→ Material
┌──

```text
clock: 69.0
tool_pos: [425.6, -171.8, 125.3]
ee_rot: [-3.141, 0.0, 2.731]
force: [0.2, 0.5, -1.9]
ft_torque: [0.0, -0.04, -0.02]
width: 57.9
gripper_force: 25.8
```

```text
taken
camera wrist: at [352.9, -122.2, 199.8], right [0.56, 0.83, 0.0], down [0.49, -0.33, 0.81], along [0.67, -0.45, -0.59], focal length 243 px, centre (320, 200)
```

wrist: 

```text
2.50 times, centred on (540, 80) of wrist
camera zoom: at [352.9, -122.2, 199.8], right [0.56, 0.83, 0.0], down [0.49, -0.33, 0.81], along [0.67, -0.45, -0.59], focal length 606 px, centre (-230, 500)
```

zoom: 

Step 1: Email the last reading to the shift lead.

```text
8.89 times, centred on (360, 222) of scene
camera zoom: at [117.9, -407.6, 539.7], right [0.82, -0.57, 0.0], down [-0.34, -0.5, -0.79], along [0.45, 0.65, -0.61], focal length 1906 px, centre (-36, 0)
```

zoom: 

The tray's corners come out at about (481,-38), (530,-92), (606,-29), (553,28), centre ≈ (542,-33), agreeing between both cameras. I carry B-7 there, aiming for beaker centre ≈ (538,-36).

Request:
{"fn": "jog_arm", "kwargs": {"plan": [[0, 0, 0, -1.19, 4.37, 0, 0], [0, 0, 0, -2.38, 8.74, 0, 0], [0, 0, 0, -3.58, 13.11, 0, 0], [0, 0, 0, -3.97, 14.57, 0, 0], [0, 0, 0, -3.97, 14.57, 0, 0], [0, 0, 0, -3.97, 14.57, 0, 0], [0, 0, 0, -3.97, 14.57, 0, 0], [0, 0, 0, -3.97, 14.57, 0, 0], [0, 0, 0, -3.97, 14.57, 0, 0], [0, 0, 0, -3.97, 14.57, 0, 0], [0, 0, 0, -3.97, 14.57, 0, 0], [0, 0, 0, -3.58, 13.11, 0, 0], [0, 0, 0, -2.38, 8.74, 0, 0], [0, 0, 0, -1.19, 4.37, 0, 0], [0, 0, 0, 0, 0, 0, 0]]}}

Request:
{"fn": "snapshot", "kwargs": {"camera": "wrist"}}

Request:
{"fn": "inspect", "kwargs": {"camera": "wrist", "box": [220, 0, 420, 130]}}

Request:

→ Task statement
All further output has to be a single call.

└──

→ Task statement
Isolate the lines that hold the word "times" and copy all of them.

→ Response
2.50 times, centred on (540, 80) of wrist
8.89 times, centred on (360, 222) of scene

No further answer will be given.